— START OF DATA RECORDS —
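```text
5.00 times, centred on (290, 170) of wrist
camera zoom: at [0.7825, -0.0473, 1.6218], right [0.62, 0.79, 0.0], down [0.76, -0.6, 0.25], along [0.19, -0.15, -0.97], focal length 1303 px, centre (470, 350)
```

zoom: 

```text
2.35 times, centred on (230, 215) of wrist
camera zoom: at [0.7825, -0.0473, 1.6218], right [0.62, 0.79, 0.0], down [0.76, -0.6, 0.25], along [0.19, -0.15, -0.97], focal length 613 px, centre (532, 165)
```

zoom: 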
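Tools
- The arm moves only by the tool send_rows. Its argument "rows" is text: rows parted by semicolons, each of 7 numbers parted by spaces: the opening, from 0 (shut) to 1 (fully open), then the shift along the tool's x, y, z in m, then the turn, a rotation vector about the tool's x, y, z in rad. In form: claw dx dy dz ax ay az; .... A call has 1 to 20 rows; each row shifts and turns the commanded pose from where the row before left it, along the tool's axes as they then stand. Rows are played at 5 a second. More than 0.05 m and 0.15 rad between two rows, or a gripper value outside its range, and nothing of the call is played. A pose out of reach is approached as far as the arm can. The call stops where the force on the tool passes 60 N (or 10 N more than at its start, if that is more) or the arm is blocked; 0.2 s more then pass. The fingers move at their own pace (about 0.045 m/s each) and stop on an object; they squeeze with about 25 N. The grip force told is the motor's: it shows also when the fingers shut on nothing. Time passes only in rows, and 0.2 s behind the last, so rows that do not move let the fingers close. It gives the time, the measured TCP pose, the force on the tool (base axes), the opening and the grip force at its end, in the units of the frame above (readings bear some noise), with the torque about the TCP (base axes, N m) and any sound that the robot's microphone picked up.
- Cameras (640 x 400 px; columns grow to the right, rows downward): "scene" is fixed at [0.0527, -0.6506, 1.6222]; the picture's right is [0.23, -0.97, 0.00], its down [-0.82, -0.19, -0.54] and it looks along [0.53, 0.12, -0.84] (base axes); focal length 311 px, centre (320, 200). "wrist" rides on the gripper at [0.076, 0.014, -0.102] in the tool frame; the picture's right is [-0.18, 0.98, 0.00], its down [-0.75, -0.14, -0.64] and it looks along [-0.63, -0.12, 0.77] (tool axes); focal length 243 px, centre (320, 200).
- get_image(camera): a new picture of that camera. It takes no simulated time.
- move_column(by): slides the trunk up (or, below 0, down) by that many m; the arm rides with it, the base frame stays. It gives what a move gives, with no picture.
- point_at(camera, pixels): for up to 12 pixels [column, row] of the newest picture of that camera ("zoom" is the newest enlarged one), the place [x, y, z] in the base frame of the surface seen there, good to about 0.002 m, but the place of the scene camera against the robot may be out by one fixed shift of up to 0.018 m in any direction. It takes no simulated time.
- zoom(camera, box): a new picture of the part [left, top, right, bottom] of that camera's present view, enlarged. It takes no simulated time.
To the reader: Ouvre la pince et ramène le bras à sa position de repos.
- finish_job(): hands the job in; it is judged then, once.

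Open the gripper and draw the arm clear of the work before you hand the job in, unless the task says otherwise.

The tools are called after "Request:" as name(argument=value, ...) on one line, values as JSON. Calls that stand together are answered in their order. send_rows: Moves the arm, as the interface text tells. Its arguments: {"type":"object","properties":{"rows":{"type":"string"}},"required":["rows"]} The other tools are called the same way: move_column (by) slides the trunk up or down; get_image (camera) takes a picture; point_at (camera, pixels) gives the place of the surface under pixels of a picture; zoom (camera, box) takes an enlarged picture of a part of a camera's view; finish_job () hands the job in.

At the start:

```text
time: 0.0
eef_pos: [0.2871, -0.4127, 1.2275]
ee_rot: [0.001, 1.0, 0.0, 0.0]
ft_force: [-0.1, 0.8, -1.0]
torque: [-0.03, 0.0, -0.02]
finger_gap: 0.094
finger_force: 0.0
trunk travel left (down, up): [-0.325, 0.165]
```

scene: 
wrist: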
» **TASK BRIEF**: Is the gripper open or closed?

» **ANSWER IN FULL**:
— END OF DATA RECORDS —
— START OF TEXT SECTION —
IV. LE CAS DE MUKUNGWE

  1. L’exploitation minière et le volume de production
  2. Les niveaux de démilitarisation
  3. Perspectives pour l’avenir

V. PRISE DE CONSCIENCE ET NIVEAUX DE MISE EN ŒUVRE DU GUIDE DE L’OCDE SUR LE DEVOIR DE DILIGENCE

  1. Initiatives pour atténuer les risques selon l’Annexe II

VI. CONCLUSION ET RECOMMANDATIONS

  1. Conclusions
  2. Recommandations

Cette étude est le deuxième d’une série de cinq, visant à identifier et évaluer les chaînes d’approvisionnement en or issu de l’artisanat minier congolais potentiellement traçables et « libres de conflit », et à déterminer les obstacles empêchant l’exercice du devoir de diligence. L’étude porte sur Mukungwe, au Sud-Kivu, République démocratique de Congo.

 

I. INTRODUCTION ET PRINCIPALES CONSTATATIONS

1. La contribution de l’or aux recettes fiscales officielles est nettement inférieure à ce qu’elle devrait être.
— END OF TEXT SECTION —
» **TASK BRIEF**: Set down the text section as it stands from "Cette étude est" to "qu’elle devrait être.", and nothing more.

» **ANSWER IN FULL**:
Cette étude est le deuxième d’une série de cinq, visant à identifier et évaluer les chaînes d’approvisionnement en or issu de l’artisanat minier congolais potentiellement traçables et « libres de conflit », et à déterminer les obstacles empêchant l’exercice du devoir de diligence. L’étude porte sur Mukungwe, au Sud-Kivu, République démocratique de Congo.

 

I. INTRODUCTION ET PRINCIPALES CONSTATATIONS

1. La contribution de l’or aux recettes fiscales officielles est nettement inférieure à ce qu’elle devrait être.